Today, which happens to be my birthday, was spent working with 2 coders, and a bunch of artists on improving our editor. Specifically the editor that allows us to build the hexes that go into the game.
Because we’re hoping to ship with an editor, we have sort of broken building maps into 2 steps:
Build the building blocks the game is made of – such as the Hexes in the map, the Structures you put on it, and the Units that move around. This is done with a combination of “ugly but functional” internal editors, and some big ass excel spreadsheets that churn out .lua files that define a lot of the game.
Put all of these together in a more user friendly, consumer-facing editor, that allows you to build maps w/o having to ever switch programs and makes sure you are working with building blocks that dont (easily) break the game.
Today’s journey (and last night’s) was to pound the “Hex-Editor” – the one that allows us to build hexes – into something that we can use properly, since it has been a bit neglected, and there was a lot of ‘build as you go”-ness to it that needed to be standardized.
It’s unsexy work, but it has to be done.
Of course, making the tool is just the first part. The *really* hard part? Making all of the data once the tool is done. But that work gets compounded terribly if the tool is not optimized – and even a step that takes 1 minute can quickly become HOURS or DAYS after you use the tol long enough – and since game development is all about iterative building, you have to expect you are building allof your maps/levels multiple times. Having a tool that does not let you do that quickly… well, the time is well spent to get it right.
We talk about the limiting factors such as gold, mana, control points (and unit cooldowns) to prevent the problem of steamrolling in strategy games.
We also have a brand new main screen! Still being made, but what do you think of it so far?
The banner and description would change depending on the menu selected. We’ve also added a section below to announce updates, livestreams, and other news. This section will be replacing the annoying pop-up notifications that we had in Legends of Callasia. We’ve also added icons linking to some of our social media pages on the upper right corner, while the full list would be available in the Community menu.
So that’s it. Things will continue to change, and we’ll continue to share them. Til next week’s stream, only on the Ninesquirrels Twitch channel!
Hey blog readers! We had our first dev stream for this game and it means a lot to us that many came out to watch and support us (even after a really rough start).
Aside from the video update every week on the Ninesquirrels channel, we will also be updating this blog to monitor our progress and hopefully share some helpful insights with our fellow devs.

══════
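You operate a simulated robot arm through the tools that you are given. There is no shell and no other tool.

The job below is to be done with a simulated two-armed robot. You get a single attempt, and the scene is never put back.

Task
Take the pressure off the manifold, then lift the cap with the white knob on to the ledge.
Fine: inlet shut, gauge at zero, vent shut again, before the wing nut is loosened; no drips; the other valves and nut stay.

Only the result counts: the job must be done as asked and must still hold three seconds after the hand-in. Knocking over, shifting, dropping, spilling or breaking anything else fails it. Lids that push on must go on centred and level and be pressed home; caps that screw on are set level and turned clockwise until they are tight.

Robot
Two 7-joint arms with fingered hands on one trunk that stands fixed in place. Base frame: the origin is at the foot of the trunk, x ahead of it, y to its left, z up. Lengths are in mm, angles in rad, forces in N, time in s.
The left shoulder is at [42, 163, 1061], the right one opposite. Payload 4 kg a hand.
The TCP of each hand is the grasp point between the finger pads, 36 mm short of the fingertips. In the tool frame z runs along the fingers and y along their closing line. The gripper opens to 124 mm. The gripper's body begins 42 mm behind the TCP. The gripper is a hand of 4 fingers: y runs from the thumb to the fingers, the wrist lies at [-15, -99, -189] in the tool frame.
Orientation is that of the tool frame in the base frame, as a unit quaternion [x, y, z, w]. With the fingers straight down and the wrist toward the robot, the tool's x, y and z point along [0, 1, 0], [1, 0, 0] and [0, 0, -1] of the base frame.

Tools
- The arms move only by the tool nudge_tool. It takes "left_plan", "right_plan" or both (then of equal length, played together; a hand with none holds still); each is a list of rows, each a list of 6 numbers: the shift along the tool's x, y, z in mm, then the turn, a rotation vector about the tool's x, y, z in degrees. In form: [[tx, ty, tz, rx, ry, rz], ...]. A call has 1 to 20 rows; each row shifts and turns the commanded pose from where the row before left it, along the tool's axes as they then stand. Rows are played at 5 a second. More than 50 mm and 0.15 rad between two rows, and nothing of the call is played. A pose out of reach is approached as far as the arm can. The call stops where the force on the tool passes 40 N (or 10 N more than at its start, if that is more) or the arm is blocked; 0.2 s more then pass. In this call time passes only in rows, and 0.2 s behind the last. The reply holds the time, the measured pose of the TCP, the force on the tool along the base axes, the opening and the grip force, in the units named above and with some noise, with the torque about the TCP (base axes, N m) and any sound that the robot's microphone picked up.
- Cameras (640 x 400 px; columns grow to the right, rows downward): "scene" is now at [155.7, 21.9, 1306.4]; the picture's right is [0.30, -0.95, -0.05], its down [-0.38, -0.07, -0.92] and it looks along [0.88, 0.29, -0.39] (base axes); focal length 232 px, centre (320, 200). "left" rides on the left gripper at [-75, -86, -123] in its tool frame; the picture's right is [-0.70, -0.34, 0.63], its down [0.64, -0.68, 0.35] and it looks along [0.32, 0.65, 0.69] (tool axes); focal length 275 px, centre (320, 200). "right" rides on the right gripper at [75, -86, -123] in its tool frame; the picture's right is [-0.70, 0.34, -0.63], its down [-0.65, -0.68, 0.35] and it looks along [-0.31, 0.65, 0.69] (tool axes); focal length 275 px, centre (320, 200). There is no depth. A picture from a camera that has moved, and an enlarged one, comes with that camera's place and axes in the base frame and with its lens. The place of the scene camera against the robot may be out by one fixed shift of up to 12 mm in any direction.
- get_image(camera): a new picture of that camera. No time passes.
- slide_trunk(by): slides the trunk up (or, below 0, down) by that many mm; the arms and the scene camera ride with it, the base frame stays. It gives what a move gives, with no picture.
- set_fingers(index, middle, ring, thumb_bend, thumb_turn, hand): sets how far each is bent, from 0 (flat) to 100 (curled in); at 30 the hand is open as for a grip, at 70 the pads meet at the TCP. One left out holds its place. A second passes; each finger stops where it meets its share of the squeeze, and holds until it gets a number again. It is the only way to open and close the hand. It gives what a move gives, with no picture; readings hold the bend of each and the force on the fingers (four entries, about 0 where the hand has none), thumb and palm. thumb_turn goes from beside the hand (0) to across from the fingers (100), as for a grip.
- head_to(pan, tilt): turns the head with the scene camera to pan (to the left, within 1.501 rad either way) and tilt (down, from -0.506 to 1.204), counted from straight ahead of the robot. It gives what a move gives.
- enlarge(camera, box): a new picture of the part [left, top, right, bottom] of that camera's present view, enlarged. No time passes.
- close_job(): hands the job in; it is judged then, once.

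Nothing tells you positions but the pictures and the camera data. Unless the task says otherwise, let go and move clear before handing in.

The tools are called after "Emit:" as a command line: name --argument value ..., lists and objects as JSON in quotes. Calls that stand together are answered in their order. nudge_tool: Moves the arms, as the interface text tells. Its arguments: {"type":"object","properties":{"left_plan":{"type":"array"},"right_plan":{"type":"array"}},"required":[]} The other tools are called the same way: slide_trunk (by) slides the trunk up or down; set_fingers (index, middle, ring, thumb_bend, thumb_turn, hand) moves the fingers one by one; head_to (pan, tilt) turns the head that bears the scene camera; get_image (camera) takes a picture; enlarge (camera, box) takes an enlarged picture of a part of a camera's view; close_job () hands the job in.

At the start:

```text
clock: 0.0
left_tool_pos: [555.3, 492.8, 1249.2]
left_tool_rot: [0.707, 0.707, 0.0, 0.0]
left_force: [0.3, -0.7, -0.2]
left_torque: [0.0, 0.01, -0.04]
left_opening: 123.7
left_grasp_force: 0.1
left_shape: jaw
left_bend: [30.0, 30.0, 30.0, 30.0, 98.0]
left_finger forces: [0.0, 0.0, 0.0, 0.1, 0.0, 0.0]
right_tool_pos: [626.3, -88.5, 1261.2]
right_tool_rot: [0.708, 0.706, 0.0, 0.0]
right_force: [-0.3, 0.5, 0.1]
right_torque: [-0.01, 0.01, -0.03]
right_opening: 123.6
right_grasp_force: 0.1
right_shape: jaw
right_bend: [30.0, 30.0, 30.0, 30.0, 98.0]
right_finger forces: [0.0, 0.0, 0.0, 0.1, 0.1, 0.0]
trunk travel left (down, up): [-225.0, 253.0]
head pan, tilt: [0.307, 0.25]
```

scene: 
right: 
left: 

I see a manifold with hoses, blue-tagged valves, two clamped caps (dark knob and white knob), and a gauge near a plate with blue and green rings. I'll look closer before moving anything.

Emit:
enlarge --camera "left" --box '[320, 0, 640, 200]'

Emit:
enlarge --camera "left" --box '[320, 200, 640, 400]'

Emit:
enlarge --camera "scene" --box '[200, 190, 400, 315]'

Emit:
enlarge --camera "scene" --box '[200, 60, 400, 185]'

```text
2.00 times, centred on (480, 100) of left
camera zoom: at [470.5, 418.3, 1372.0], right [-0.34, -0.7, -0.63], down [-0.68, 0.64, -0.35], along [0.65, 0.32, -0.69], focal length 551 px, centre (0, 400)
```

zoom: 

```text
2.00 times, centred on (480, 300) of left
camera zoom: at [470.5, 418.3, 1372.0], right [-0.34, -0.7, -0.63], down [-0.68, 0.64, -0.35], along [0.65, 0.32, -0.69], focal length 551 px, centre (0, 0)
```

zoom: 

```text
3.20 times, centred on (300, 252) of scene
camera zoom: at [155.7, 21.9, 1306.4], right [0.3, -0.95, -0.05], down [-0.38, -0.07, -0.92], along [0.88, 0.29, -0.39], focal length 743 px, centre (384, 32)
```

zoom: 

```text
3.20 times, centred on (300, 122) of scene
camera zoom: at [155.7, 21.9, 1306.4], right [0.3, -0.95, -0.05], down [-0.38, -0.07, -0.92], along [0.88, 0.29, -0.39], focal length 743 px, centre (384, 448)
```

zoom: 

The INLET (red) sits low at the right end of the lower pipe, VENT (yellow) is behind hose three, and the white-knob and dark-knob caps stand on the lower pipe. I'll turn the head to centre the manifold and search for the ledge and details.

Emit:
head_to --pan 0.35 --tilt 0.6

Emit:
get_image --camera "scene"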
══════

But more importantly, we are doing this because of the experience we had during our Early Access for our first strategy game, Legends of Callasia. We had so many great responses from our early adopters, so we want to replicate that and get everyone involved early on in Last Regiment.
So as we start this blog, we’d like to do a little post-mortem on LOC to explain why we are making this new game.
What we learned from Legends of Callasia
Let’s start with what people loved about Legends of Callasia. It’s a turn-based game that can be played in a reasonable amount of time, largely because of the simultaneous gameplay. You can play multiplayer on a desktop or a tablet with your friends in an hour and a half – it doesn’t take forever!
But as with any game, there are bunch of things we thought we had to improve or wished we could have done.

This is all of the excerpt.